Video Transcript
An elevator is moving vertically upward at a constant speed. A man of mass 150 kilograms is standing inside. Determine the reaction force of the floor on the man. Take 𝑔 to be equal to 9.8 metres per square second.
To answer this question, let’s identify what we’ve been given and what we’re looking to find. Firstly, we’re dealing with an elevator, and this elevator is moving vertically upward at a constant speed. Here is our elevator. It’s moving upward, but its speed is constant. So, that means its acceleration is zero metres per square second. We then have a man who has a mass of 150 kilograms inside. And we’re looking to find the reaction force of the floor on the man.
Now, we know that the man himself exerts a force on the floor of the lift. That force is equal to his mass multiplied by acceleration due to gravity. Well, his mass is 150 kilograms. Well, his mass is 150 kilograms. And so, his force acting downwards on the lift is 150 𝑔, or 150 times 9.8 since we’re told 𝑔 is equal to 9.8 metres per square second. Newton’s third law says that for every action, there’s an equal and opposite reaction. So in this case, the floor exerts a force on the man. Let’s call that 𝑅. We now go back to Newton’s second law, which generally says that force is equal to mass times acceleration.
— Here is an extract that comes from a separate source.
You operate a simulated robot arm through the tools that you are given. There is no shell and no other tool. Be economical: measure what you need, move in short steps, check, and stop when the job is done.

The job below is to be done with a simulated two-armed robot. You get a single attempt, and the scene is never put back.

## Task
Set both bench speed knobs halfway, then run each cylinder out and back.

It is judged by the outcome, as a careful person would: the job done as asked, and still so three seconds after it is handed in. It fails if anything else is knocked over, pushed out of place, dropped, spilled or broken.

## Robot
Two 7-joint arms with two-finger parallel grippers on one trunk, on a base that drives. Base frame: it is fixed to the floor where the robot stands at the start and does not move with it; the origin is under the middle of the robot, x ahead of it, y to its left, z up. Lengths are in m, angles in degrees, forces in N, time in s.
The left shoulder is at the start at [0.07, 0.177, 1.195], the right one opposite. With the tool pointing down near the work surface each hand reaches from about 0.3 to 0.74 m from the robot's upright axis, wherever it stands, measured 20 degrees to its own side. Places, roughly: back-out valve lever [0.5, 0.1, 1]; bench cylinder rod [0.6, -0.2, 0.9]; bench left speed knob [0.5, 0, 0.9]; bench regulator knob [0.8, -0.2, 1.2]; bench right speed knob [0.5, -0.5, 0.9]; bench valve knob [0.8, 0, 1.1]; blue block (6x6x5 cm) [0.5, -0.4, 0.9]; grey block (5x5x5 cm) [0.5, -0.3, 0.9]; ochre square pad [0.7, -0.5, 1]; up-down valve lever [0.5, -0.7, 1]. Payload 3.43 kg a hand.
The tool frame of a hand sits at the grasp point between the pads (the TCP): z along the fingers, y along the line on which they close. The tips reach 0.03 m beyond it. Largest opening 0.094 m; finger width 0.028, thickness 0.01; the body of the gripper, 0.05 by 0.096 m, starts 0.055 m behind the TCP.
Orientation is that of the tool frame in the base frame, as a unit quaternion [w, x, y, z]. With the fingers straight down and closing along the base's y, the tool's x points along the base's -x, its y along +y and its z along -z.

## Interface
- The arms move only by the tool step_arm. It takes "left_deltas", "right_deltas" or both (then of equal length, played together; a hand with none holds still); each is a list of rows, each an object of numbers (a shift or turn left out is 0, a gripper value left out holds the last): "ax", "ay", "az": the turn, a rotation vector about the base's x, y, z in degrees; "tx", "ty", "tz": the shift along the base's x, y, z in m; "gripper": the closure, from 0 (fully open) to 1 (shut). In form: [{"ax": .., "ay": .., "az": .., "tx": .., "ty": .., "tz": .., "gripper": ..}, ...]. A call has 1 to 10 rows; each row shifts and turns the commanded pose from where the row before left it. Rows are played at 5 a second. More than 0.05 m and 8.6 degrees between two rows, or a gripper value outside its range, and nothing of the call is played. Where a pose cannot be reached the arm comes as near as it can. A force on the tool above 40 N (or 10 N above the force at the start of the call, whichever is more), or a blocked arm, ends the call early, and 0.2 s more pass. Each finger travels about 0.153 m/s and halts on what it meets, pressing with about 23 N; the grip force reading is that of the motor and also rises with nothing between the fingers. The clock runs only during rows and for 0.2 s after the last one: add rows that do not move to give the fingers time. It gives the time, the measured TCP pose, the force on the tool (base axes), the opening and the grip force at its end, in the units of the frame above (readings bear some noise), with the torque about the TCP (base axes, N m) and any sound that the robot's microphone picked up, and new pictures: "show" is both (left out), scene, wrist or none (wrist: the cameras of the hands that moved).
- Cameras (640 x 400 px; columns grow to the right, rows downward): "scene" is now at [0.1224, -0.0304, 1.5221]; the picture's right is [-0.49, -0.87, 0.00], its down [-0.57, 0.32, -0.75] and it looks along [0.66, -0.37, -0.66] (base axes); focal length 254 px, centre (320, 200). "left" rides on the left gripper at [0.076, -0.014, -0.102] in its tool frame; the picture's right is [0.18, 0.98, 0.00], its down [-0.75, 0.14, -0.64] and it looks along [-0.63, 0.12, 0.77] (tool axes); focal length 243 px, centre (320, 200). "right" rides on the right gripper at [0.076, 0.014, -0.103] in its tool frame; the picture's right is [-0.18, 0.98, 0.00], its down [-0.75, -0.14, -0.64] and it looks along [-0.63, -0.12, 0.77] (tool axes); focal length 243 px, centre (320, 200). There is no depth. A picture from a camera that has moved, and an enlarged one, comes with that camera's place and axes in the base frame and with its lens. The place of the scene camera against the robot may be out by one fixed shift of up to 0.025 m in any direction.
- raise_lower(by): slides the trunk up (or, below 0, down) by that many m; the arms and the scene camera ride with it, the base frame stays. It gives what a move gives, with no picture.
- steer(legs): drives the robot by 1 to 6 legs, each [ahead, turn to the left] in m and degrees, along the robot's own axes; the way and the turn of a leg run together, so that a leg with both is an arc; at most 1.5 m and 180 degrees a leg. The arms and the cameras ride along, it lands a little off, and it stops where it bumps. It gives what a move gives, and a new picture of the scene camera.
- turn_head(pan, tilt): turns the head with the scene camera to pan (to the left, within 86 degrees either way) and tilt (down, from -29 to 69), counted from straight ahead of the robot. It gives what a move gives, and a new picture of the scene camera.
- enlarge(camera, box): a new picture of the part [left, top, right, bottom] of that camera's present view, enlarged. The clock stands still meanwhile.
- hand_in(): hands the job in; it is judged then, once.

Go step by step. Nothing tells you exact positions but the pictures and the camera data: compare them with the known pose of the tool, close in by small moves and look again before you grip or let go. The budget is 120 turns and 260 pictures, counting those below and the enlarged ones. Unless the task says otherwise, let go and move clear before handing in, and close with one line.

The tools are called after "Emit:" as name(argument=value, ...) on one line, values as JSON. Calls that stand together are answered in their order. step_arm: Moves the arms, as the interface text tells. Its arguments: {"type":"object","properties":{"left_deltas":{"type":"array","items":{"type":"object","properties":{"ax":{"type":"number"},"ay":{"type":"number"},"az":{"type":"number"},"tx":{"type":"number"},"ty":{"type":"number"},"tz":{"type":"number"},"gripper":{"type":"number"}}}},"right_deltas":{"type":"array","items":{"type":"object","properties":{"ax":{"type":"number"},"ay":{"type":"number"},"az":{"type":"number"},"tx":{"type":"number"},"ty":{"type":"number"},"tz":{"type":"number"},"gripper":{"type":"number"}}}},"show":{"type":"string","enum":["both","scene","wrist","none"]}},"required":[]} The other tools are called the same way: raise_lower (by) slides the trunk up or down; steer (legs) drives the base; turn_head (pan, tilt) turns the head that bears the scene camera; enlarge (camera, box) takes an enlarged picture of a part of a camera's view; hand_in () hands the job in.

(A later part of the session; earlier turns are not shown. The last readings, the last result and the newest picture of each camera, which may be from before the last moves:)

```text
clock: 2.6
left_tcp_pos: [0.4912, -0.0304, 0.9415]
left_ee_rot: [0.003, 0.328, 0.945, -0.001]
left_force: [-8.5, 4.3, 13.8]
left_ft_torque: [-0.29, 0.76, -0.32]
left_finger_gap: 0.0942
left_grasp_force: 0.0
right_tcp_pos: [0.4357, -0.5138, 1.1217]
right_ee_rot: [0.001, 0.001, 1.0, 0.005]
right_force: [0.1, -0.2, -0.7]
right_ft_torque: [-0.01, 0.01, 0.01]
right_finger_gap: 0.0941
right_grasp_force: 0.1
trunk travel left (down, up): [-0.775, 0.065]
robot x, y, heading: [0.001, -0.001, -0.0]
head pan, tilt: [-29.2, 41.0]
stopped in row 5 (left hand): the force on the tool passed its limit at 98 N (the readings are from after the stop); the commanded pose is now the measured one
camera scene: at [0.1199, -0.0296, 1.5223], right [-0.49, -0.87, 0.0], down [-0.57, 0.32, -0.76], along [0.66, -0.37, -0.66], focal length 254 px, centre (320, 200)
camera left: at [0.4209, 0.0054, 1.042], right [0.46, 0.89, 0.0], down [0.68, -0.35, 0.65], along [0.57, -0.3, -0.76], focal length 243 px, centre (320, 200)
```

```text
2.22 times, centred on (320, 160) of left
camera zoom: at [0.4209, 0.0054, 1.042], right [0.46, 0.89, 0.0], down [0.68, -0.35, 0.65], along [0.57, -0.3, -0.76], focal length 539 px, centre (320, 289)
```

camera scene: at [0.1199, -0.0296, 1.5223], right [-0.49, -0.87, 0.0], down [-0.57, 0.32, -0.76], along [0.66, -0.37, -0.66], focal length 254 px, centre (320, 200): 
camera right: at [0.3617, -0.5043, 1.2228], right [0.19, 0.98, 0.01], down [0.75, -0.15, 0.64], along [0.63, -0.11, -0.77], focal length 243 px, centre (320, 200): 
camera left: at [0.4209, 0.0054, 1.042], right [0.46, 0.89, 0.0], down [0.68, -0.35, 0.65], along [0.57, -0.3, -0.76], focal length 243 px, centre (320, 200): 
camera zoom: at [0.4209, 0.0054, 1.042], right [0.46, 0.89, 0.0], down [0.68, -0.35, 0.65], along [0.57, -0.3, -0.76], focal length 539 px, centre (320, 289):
Now, we’re interested in the overall force acting upon the man. That’s going to be the difference of the two forces. And since the lift is moving upwards, we can say that the overall force is 𝑅 minus 150 times 9.8. We’re going to make that equal to mass times acceleration. And we know that the mass of the man is 150. But acceleration, we said, was zero. Simplifying a little then, we get 𝑅 minus 1470 equals zero. And then, we add 1470 to both sides to solve for 𝑅. And since this is a force, we measure in newtons. The reaction force of the floor on the man is therefore 1470 newtons.